> **What is needed**: Write out all of the lines below, exactly and completely. Use JSON: a list with one string for each line that is not empty.

________________________

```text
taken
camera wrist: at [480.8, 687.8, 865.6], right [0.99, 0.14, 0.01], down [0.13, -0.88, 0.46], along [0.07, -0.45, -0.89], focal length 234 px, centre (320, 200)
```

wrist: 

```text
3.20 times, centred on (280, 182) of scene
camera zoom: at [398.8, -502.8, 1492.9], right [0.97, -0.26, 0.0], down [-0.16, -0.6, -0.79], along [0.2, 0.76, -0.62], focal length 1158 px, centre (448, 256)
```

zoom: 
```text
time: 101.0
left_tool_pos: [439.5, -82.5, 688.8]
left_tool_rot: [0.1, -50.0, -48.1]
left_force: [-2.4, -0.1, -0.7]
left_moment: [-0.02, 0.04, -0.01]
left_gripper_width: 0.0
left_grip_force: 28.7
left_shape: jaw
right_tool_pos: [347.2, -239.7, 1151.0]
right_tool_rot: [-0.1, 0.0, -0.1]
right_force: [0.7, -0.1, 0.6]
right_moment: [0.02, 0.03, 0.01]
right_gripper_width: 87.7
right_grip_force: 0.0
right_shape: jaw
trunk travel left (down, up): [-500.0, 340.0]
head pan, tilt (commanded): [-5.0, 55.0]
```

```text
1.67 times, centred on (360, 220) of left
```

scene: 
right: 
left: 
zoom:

________________________

> **Response to this exercise**:
[
  "```text",
  "taken",
  "camera wrist: at [480.8, 687.8, 865.6], right [0.99, 0.14, 0.01], down [0.13, -0.88, 0.46], along [0.07, -0.45, -0.89], focal length 234 px, centre (320, 200)",
  "```",
  "wrist: ",
  "```text",
  "3.20 times, centred on (280, 182) of scene",
  "camera zoom: at [398.8, -502.8, 1492.9], right [0.97, -0.26, 0.0], down [-0.16, -0.6, -0.79], along [0.2, 0.76, -0.62], focal length 1158 px, centre (448, 256)",
  "```",
  "zoom: ",
  "```text",
  "time: 101.0",
  "left_tool_pos: [439.5, -82.5, 688.8]",
  "left_tool_rot: [0.1, -50.0, -48.1]",
  "left_force: [-2.4, -0.1, -0.7]",
  "left_moment: [-0.02, 0.04, -0.01]",
  "left_gripper_width: 0.0",
  "left_grip_force: 28.7",
  "left_shape: jaw",
  "right_tool_pos: [347.2, -239.7, 1151.0]",
  "right_tool_rot: [-0.1, 0.0, -0.1]",
  "right_force: [0.7, -0.1, 0.6]",
  "right_moment: [0.02, 0.03, 0.01]",
  "right_gripper_width: 87.7",
  "right_grip_force: 0.0",
  "right_shape: jaw",
  "trunk travel left (down, up): [-500.0, 340.0]",
  "head pan, tilt (commanded): [-5.0, 55.0]",
  "```",
  "```text",
  "1.67 times, centred on (360, 220) of left",
  "```",
  "scene: ",
  "right: ",
  "left: ",
  "zoom:"
]